Brief: What does the supplied passage say from "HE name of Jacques" through "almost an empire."? Give the exact wording.

Supplied passage:
START

HE name of Jacques Cartier, first explorer of the St. Lawrence, remains to this day in Canada an honoured name and very little more-in France it is almost entirely forgotten-in England almost entirely unknown. Yet, born in a time of great possibilities and of great deeds, the man who bore that name was well worthy of remembrance, not only because he was in his own person a true hero, brave, honest, and God-fearing, but also because he gave to France a territory larger than all Europe, and laid for England the first foundation of a colony which is almost an empire.

Of a family long settled and well known in the busy town of St. Malo, Jacques Cartier was born at that place on December 31, 1494. Scarcely anything is known of his boyhood, but since the port was full of seafaring men his first recollections were, no doubt, associated with marvellous stories of the newly discovered Western India, and of the mysterious northern seas, ice-laden and fog-veiled, through which there must surely be somewhere the passage to Cathay. While he was still a child, fishermen from St. Malo had begun to go with those of Dieppe and other ports to fish for cod, sailing boldly out into the still almost unknown ocean in frail little barks built only for coasting voyages. As he grew up he joined some of these expeditions, and evidently prospered, for at twenty-five we find him a person of some consequence, master of a little Manoir of Lemoïlou, and husband of the Demoiselle Catherine des Granches.

It was not, however, until 1534, when Cartier was forty years of age, that his first great enterprise was undertaken. At that time he boldly presented himself to Philippe de Chabot-Brion, Admiral of France, proposing to go and explore, in the King's name, and for his Majesty's benefit, the shores of Terre-Neuve. This name seems to have been given, rather vaguely, to the coast of North America from Labrador to the south of Cape Breton, and Cartier thought that a coast so broken, and hitherto so little known, might perhaps conceal that passage to India, to discover which would be fame indeed. De Chabot was one of the King's oldest and most intimate friends; to obtain his patronage was almost to secure the permission needed. The time of the proposal, too, was fortunate. The Treaty of Cambrai had left Francis at leisure to think of the affairs of his kingdom, and by his defeat and imprisonment he was sufficiently exasperated against Spain to feel a lively jealousy of her achievements in the new world. He had already sent out one expedition under Verazano, but with no satisfactory results. He seems at

once to have received the idea favourably, and agreed to furnish the Malouin captain with two ships and all that was necessary for his voyage.

END

Collected data:
START

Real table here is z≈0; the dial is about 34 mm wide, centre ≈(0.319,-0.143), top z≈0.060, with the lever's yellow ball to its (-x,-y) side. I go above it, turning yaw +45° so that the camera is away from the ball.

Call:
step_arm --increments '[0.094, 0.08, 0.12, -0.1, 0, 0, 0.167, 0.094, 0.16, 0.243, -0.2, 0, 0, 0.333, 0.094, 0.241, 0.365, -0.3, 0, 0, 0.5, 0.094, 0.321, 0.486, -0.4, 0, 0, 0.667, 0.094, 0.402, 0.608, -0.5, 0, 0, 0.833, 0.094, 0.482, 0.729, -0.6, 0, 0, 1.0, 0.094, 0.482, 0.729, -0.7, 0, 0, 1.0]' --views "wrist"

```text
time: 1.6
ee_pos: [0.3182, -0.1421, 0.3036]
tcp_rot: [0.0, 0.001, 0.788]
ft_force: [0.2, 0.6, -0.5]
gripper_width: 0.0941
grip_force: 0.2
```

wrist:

END

Result:
HE name of Jacques Cartier, first explorer of the St. Lawrence, remains to this day in Canada an honoured name and very little more-in France it is almost entirely forgotten-in England almost entirely unknown. Yet, born in a time of great possibilities and of great deeds, the man who bore that name was well worthy of remembrance, not only because he was in his own person a true hero, brave, honest, and God-fearing, but also because he gave to France a territory larger than all Europe, and laid for England the first foundation of a colony which is almost an empire.